You might be thinking – really? What can
possibly
be said about hobbies? Can they really be included in the list of life’s perils where we might come a cropper and feel all at sea? I am afraid I firmly believe they can.
One of the very
worst
questions you can ask an adult – over and above, ‘When are you going to do something about your hair?’ and ‘In a typical week, what do you eat?’ – is ‘What are your hobbies?’
What are your hobbies?
It should be an easy one. You should be able to spring gratefully forth and say: ‘What are my hobbies? Oh, I’m so glad you asked. I’m actually taking my grade 8 bassoon exam at the weekend; it’s been terribly hard to fit it in around all the rock climbing, and it’s going to be a nightmare getting it and the potter’s wheel into the back of the Volvo, but I must cram it all in before I head off with the choir on a chapel tour of Dieppe. Honestly, I’m a slave to my hobbies. Well, when you’re as thrilled by life as I am, who wouldn’t be?’ At this point, you would shriek with laughter, your flailing arms displacing a beautifully alphabetised archive of graphic novels and a bag of snorkelling equipment.
But, no. Who among us – and
please
say this isn’t just me – when asked that question, doesn’t simply shrug, stare at their shoes and mumble ‘Uh – cinema?’ Only then they remember that they haven’t actually been to the cinema for eight months, and even then they got the wrong time for the film so just wandered into Nando’s and queued there for half an hour before shuffling home with a chicken wing to watch telly. And, no, telly doesn’t count as a hobby, any more than ‘sleeping’ or ‘washing’ or ‘sitting quietly on cushions’ (unless you claim that ‘sitting quietly on cushions’ is meditation, in which case you’re very sneaky indeed).

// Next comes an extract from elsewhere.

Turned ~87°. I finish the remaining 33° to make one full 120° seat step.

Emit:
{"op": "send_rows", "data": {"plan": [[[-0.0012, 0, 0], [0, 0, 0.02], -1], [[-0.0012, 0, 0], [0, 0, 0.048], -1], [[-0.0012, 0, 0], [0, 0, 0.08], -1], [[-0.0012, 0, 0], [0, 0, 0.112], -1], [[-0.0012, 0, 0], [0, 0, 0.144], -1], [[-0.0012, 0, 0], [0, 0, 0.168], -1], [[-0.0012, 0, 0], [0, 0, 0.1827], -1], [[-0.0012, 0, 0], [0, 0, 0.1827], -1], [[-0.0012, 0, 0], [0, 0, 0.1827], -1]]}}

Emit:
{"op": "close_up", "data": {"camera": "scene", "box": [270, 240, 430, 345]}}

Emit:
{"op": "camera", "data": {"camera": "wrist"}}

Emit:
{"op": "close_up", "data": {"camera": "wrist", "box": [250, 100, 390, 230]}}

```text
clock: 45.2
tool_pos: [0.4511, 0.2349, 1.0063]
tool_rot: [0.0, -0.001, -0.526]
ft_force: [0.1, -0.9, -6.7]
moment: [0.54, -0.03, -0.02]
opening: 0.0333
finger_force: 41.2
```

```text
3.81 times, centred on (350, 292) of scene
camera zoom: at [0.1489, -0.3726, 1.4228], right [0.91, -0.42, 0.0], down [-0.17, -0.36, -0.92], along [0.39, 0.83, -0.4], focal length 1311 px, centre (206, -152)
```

There are some people born with certain passions, which they’ve happily and confidently carried forwards into adulthood. I envy them because for me, the question of hobbies is a troubling one. As a child, it was easy. Aged ten, you could unashamedly reel off a list of much-loved recreational activities, all of which you enjoyed regularly, and many of which involved some kind of natty uniform and an elaborate badge system. Cubs, Rainbows, gymnastics, roller-skating, kiddie disco, ballet, swimming, trampolining or, in my case, an unwavering passion for the Brownies (hello, Brown Owl, if you’re reading this). If you were a bit more left field, so much the better. You’d have hobbies that marked you out as an ‘imaginative’ child. These might include: playing horses, being a medieval knight in a turret, playing with trains,
being
a train, climbing trees,
being
a tree, hosting elaborate tea-parties for one’s stuffed animals (hands up, I was all about that), or putting on matching C&A tracksuits with your friends, pretending to be an army and going to war – which I assure you I never did. (I did.) If the imaginative side of things wasn’t for you, you could be one of the sticker collectors. That was a highly regarded and specialised hobby, aged ten. As an aside, I will share with you this: I was a collector of, wait for it, National Trust bookmarks. Oh yes, rock and roll. I was sixty before I was sixteen. But I could still put that down as a hobby, thank you very much. Whatever your bent, these were all joyous, clearly identifiable and legitimate pastimes. And we made space for them in our lives, sandwiching them in between homework and tea. They were, simply, things we did. As necessary as washing or eating.